Your instructions: Scan the listing and work out how many lines contain the word "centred". Nothing but the number should be given.

Data shown:
--*--

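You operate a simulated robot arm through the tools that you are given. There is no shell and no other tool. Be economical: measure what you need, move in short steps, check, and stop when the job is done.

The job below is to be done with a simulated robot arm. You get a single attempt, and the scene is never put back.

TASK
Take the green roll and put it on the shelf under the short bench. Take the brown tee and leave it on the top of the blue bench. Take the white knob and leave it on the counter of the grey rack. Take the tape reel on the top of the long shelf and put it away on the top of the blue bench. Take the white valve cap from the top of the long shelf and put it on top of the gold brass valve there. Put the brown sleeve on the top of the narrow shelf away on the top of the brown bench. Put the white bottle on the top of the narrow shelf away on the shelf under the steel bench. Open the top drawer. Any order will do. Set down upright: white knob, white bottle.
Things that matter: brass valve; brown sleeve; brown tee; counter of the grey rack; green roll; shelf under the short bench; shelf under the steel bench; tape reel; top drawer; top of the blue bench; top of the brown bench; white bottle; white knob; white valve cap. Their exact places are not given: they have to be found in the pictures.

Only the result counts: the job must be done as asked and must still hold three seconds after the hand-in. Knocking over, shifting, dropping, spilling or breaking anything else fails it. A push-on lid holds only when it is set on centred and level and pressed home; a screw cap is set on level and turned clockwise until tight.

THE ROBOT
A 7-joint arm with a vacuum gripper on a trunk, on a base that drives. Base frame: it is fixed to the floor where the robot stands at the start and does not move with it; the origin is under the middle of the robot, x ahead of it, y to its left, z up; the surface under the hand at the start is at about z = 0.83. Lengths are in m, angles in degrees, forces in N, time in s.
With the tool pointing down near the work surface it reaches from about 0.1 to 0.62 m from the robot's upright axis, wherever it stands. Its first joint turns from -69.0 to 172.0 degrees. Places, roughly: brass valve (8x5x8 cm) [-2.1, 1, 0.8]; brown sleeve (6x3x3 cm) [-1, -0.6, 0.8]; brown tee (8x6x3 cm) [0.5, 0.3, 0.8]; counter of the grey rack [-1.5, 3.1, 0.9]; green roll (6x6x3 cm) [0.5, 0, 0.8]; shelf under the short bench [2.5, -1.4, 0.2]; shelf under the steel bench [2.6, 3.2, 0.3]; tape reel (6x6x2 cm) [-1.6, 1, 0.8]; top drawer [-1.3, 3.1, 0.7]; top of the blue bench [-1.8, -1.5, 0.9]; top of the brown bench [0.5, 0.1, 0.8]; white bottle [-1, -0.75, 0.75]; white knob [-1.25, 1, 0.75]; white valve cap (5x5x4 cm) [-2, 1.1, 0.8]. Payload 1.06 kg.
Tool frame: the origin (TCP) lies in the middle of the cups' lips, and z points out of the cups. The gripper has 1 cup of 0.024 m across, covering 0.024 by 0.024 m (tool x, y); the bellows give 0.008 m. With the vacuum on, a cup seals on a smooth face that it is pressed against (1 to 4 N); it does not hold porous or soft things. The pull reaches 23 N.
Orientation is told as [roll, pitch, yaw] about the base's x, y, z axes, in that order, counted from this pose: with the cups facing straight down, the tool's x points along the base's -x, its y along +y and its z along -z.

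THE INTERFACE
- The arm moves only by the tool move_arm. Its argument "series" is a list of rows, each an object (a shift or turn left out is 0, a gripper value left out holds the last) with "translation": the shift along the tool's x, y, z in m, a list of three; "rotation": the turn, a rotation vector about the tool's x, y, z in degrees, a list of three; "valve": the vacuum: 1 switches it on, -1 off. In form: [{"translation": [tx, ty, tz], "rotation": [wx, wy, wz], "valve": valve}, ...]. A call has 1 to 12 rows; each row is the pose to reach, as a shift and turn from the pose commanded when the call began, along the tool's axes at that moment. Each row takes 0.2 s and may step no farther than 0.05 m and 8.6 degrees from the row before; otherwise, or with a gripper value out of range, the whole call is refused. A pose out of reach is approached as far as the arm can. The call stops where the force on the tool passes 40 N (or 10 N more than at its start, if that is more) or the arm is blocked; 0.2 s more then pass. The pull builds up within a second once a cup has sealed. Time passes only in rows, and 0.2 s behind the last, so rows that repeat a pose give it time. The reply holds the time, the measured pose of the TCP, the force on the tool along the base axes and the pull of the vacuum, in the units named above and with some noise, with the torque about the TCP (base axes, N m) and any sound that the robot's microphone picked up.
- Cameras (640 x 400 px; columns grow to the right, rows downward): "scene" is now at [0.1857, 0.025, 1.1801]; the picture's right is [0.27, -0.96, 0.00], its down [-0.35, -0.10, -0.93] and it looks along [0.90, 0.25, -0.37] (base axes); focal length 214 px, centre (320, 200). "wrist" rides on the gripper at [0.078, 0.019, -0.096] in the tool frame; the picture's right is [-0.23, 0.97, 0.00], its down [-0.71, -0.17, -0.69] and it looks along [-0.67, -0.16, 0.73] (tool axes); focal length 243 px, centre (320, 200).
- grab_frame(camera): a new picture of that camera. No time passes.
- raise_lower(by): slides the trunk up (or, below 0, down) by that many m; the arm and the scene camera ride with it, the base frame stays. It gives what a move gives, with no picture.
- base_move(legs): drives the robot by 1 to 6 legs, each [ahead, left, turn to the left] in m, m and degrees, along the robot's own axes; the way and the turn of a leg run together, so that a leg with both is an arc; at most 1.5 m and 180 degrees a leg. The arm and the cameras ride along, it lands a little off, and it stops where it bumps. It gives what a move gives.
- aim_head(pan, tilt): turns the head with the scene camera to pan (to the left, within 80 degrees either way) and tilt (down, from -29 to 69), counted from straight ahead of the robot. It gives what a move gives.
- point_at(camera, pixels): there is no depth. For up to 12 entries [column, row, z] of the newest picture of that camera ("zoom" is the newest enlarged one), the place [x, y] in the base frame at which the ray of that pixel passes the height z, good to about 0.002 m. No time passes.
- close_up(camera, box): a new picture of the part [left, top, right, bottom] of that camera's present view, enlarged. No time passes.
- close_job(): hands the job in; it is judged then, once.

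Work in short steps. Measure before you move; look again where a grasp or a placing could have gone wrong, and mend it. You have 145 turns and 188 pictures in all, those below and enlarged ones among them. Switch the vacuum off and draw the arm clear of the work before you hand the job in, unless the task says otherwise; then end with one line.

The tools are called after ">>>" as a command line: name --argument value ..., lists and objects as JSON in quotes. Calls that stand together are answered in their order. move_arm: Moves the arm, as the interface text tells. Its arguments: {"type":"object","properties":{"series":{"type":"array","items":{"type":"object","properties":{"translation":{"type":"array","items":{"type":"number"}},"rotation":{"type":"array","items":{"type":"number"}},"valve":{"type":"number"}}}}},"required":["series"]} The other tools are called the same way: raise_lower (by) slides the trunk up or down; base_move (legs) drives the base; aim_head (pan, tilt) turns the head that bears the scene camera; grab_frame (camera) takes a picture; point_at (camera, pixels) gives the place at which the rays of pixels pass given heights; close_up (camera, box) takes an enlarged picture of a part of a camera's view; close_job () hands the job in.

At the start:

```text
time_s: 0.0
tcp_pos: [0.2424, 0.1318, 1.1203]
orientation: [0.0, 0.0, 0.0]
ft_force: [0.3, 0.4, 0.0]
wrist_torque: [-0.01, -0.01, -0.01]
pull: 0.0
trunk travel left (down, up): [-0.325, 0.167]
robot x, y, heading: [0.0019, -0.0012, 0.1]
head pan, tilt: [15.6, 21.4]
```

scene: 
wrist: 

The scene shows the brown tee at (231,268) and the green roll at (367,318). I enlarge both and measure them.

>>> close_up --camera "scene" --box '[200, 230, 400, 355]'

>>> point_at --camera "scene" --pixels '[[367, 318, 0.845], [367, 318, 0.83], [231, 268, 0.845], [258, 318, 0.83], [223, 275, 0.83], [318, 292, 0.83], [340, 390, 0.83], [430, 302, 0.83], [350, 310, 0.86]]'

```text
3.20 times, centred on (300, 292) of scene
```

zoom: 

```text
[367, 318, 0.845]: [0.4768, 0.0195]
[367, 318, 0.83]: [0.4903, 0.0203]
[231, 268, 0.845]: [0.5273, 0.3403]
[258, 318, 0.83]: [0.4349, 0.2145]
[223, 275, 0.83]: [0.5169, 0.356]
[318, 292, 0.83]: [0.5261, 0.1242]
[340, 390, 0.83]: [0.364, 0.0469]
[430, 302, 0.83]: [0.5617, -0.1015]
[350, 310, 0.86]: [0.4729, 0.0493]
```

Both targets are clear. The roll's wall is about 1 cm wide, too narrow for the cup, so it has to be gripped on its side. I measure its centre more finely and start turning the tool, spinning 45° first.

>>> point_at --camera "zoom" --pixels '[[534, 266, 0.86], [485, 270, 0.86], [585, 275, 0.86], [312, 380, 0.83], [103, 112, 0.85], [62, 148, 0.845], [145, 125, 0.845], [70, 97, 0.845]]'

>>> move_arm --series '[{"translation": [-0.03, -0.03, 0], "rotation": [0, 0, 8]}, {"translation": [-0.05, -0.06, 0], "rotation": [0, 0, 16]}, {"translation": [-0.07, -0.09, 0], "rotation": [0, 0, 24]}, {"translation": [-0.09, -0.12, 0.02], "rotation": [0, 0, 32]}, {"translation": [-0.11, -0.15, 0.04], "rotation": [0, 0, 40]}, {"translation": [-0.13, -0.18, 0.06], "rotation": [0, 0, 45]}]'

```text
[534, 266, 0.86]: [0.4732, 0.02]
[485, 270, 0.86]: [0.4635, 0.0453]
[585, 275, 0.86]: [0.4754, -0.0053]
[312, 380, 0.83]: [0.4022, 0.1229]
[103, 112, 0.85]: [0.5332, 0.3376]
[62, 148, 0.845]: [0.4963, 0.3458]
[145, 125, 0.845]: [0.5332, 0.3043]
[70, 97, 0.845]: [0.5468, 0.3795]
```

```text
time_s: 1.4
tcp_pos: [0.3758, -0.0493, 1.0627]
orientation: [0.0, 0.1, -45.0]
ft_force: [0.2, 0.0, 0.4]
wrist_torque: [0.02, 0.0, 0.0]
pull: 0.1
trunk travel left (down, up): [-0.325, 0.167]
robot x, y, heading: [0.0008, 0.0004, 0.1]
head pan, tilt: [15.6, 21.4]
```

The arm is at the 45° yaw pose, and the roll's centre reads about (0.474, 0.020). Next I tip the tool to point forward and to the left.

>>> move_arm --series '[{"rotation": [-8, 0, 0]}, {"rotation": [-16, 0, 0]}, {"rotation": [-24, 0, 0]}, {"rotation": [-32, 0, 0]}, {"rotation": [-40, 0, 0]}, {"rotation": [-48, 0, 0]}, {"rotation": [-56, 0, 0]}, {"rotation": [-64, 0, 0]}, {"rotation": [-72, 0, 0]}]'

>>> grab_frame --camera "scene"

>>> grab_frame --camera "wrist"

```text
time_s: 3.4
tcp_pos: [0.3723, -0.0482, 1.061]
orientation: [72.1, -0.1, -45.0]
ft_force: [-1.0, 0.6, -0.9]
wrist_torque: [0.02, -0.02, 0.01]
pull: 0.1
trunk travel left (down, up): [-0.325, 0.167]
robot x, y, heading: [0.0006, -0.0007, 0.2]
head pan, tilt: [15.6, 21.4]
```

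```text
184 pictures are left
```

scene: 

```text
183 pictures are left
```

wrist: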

--*--

Full solution: 2